» Problem statement
State how many lines in these records contain the word "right", and nothing else.

Logs of tool calls and replies
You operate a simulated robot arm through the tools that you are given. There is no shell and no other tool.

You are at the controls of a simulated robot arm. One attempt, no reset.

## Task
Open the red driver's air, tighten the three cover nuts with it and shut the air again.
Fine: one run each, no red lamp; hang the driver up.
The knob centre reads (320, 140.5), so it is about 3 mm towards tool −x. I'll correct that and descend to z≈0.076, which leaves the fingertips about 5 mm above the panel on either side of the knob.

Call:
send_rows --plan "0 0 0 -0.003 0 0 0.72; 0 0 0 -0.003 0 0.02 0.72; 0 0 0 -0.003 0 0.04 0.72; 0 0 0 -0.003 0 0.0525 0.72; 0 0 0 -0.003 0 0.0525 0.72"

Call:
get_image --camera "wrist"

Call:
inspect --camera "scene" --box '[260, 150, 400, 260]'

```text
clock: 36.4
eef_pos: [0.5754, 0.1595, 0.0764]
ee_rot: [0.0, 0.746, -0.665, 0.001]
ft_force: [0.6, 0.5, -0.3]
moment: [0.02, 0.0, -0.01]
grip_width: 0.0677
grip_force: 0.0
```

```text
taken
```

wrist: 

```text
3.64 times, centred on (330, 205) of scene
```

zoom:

---

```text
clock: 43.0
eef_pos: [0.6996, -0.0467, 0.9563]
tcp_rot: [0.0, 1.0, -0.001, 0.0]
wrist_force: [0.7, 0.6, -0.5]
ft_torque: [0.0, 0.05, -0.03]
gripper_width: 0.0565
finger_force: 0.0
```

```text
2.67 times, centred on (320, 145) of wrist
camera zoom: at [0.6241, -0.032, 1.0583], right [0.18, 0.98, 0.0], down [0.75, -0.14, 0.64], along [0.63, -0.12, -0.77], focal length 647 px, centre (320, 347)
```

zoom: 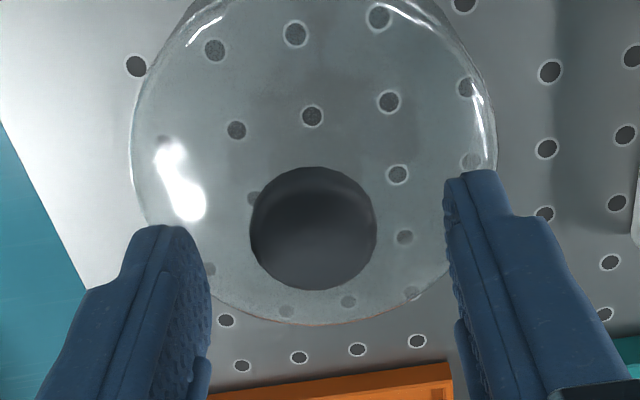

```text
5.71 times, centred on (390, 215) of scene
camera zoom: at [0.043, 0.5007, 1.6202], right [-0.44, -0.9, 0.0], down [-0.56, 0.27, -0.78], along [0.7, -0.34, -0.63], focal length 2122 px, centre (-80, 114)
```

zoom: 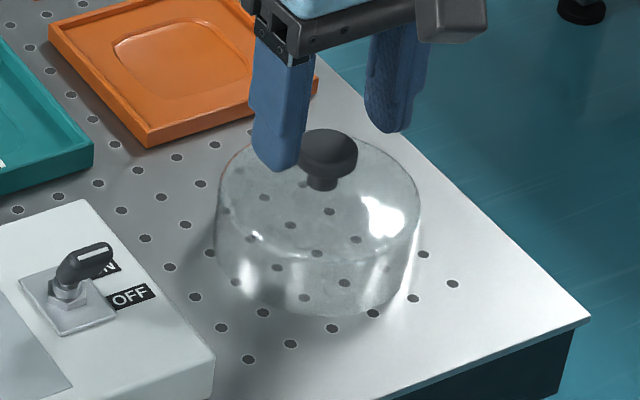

» Result of this exercise
2